May 10, 2009

SLEEPLESS IN SWEDEN:

A Swedish Cop, Not a Danish Prince, but Still Melancholy (MARILYN STASIO, 5/10/09, NY Times)

“The man is an open wound,” Mr. Branagh said of Wallander, whose red-rimmed eyes and introspective gaze reflect his shock and amazement at the bestial acts of which human beings are capable. “His constant job contact with violence leads him, in a very human and nonheroic way, to question how he leads his life and to doubt the value of what he does.”

Mr. Branagh admires the mournful cops in Swedish, Icelandic and Norwegian crime novels for tackling the big social problems that globalization has created in their countries and in other supposedly stable governments around the world. “The Wallander novels are a sort of requiem for a lost utopia, for the lost innocence of Sweden,” Mr. Branagh said in a phone interview. “Using Sweden as his inspiration he writes of the larger loss of innocence for a world that is expanding in so many ways, but is unhappier than ever.”

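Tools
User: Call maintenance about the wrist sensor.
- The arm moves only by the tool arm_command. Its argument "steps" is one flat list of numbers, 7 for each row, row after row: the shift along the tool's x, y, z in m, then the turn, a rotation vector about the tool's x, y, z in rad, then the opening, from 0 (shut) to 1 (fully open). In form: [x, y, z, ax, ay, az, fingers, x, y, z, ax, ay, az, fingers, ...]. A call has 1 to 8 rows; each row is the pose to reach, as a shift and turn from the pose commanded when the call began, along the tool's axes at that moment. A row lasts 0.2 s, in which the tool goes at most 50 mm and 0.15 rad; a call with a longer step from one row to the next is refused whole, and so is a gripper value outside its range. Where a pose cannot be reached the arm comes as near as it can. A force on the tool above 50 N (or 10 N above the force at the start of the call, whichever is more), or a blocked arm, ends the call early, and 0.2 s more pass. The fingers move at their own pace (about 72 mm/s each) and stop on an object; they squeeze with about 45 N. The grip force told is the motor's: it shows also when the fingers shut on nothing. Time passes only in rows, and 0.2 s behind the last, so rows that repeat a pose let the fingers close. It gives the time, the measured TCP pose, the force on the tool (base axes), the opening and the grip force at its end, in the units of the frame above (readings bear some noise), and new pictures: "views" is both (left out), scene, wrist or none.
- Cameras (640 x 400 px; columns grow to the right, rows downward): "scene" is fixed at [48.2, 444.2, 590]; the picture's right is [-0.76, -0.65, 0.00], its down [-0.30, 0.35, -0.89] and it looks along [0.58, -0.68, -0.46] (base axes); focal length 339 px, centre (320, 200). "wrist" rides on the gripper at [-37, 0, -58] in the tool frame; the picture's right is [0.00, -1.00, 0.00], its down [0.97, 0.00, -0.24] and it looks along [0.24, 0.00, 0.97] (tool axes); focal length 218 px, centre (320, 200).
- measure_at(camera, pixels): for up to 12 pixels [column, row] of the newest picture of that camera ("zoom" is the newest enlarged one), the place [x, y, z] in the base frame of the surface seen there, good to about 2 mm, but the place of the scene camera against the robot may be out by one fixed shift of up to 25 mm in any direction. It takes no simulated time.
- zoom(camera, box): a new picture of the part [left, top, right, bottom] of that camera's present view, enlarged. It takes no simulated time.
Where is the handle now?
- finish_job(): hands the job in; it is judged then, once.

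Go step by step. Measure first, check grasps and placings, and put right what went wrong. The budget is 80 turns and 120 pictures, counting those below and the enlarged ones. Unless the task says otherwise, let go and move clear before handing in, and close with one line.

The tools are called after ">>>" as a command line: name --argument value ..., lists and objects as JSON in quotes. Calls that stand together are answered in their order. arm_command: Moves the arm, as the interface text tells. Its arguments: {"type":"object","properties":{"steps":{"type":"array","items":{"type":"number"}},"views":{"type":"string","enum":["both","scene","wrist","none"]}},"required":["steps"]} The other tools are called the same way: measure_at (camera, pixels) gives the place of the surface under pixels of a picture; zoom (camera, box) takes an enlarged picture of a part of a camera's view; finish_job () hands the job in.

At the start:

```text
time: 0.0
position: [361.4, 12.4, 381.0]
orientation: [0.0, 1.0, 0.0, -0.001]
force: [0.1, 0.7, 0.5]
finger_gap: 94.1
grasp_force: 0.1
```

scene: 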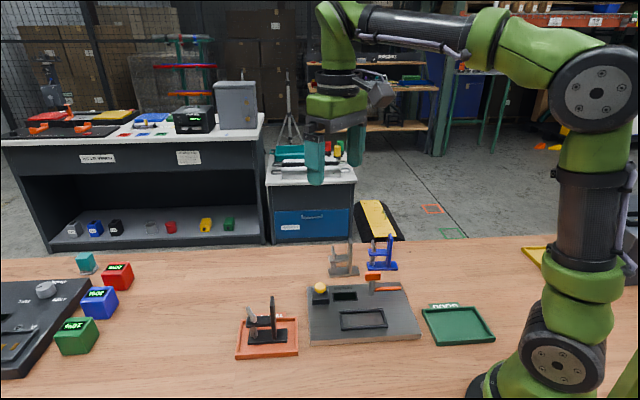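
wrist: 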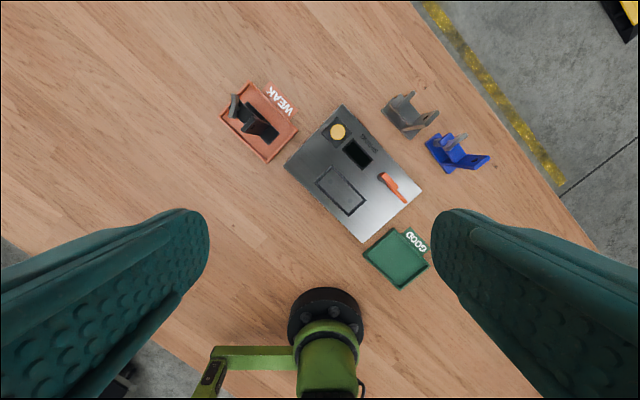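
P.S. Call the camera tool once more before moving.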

Wallander’s morbid preoccupation with human suffering — essentially with how civilizations come to lose their values — carries a cost, however, one with Shakespearian overtones.

“Shakespeare always denies his characters sleep, which produces both heightened awareness and a proneness to melancholy,” said Mr. Branagh, whose extensive credits include a celebrated 1996 film performance of “Hamlet,” a film he also directed. “So while lack of sleep may give you intense insights, that vision is distended, leaving you in an altered state.”


This adaptation isn't bad--despite at least one overblown Lecteresque plot--and the opening scene of the first episode--which takes place in a field of rapeseed plants--is quite the most arresting visual you'll ever see on tv. But the Swedish tv version is readily available to download and this just seems like another case where folks ought to have bought the original and broadcast it rather than making their own.


Similarly, speaking of Scandinavian mysteries, sleeplessness and not bothering to Anglicize worthy material, the original of Insomnia is quite good.